Published in Proceedings of the Australasian Coasts and Ports Conference, Auckland, New Zealand
This paper describes a practical method of determining erosion hazard output for each probability level, i.e. the challenge alluded to in the above discussion on the 2013 paper reviewing sea-level rise response models.
While inundation hazards can be assigned probabilities (e.g. 1% annual exceedance probability which is also described as having (on average) a 100 yr return period), the time-dependent nature of some of the erosion components rules out standard probabalistic approaches.
The concept of using stochastic simulation to define erosion distances to generate a range of probabilities, rather than the industry-wide deterministic method used to define an erosion distance for a single predetermined probability, has been a recent objective of coastal hazard research. The method described in this research paper uses a distribution of values for each parameter to account for the expected variation. Parameters are then combined using a Monte-Carlo routine to produce the probabilistic forecast of future shoreline location. The method is still based on the same components used in the deterministic method, but can incorporate the wide range of approaches used for determining the value for each component. The method also enables the sensitivity of different input parameters to be quickly determined.

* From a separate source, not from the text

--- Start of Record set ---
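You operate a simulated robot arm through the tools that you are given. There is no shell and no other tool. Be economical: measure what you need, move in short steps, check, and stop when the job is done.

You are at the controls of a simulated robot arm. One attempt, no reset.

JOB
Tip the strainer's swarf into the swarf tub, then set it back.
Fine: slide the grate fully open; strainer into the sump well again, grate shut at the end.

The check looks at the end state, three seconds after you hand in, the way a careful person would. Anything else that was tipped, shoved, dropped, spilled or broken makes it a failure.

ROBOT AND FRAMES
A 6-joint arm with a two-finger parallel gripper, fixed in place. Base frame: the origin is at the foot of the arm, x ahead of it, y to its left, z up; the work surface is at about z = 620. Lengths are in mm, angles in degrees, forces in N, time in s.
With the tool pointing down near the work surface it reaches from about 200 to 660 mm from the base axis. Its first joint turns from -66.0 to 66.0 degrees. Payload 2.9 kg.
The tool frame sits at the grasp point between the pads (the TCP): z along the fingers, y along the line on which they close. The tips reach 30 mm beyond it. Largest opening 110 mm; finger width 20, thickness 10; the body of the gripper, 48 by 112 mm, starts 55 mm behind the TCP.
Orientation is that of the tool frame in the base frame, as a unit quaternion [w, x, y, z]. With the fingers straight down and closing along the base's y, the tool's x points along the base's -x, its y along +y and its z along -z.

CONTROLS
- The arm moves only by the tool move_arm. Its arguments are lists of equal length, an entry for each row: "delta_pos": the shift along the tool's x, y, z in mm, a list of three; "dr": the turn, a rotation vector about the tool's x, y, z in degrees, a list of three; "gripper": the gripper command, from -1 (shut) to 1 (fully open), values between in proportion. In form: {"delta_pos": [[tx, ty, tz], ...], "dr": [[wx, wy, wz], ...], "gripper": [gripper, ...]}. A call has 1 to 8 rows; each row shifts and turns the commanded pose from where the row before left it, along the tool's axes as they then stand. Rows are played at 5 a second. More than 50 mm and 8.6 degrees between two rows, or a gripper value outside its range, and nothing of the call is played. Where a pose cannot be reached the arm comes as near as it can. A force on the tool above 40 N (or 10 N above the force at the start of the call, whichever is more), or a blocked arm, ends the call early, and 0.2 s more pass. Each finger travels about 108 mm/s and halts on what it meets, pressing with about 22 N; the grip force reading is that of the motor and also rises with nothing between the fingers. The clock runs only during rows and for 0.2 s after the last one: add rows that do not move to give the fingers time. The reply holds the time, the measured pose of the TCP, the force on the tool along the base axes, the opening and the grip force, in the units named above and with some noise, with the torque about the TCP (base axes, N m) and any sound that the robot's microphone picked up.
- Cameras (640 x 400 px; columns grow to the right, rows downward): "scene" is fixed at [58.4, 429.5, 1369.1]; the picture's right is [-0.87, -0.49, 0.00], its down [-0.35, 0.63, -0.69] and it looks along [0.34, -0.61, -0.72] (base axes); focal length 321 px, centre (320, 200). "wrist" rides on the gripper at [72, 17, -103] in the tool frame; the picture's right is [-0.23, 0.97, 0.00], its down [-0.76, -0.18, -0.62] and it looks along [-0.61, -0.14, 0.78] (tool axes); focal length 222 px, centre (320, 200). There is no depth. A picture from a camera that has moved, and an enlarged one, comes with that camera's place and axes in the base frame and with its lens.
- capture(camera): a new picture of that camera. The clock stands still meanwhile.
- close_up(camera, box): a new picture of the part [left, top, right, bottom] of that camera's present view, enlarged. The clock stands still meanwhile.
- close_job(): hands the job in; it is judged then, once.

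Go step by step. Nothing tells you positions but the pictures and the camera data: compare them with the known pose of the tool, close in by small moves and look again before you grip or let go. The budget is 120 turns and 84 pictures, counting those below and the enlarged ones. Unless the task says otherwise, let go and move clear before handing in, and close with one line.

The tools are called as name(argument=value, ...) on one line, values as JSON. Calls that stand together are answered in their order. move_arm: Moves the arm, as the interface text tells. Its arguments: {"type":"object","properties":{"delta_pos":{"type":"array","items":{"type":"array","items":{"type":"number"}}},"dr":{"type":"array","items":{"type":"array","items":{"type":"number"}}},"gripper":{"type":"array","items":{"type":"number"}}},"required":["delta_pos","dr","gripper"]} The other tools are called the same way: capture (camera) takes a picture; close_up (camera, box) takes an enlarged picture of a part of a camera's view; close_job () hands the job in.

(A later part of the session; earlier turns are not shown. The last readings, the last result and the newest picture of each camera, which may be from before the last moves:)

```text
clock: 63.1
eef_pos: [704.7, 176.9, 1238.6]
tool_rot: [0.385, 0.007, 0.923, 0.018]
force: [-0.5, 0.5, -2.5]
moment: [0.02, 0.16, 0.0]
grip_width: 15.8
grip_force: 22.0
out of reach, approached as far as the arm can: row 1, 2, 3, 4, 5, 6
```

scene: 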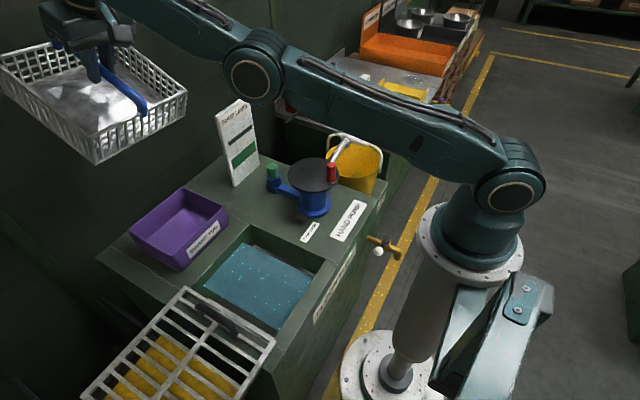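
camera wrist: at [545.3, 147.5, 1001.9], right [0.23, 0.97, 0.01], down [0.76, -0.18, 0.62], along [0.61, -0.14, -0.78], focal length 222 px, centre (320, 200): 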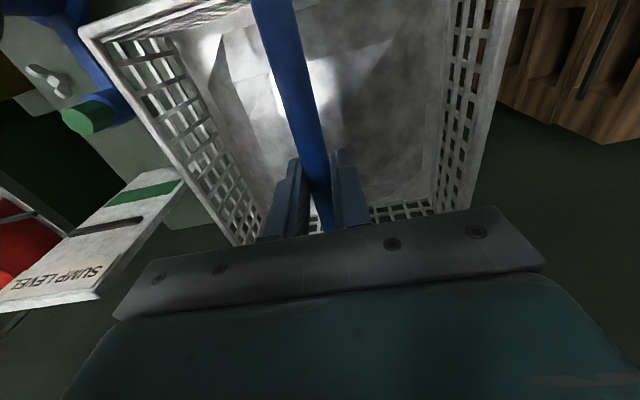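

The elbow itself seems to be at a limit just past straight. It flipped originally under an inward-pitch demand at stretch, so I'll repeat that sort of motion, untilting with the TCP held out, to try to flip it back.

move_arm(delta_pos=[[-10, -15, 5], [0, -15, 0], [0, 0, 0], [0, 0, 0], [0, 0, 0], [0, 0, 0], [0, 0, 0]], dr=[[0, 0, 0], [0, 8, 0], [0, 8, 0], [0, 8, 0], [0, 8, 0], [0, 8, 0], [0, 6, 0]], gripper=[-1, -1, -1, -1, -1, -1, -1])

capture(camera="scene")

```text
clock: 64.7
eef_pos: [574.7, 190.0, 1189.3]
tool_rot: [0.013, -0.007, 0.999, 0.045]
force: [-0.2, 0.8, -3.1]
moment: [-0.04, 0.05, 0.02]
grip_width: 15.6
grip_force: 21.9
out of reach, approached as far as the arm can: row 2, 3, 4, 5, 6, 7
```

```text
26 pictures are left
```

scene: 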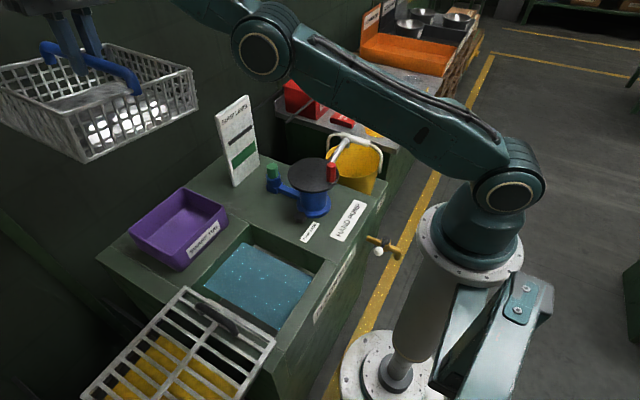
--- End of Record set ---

The paper illustrates its outputs using a typical example. Interestingly, the likelihoods assigned to the CSL Kapiti parameter values (presented at the Expert Panel Hearing in December, 2013), were also processed and the combined output was reported to have a probability of occurrence of 4% which is in well within the 1 to 10% range defining “very unlikely”. In addition, the 50 yr very unlikely CSL computation was found to have a 89% probability of occurrence at the 100 yr time-span, this being at the upper end of ”likely” (66 to 90%). These results provide added confidence that CSL 100 yr erosion hazard output achieved the intended probability level, and that the 50 yr potential erosion output used to define erosion hazard for existing dwellings slightly underestimates the NZCPS requirement of a 100 yr likely value.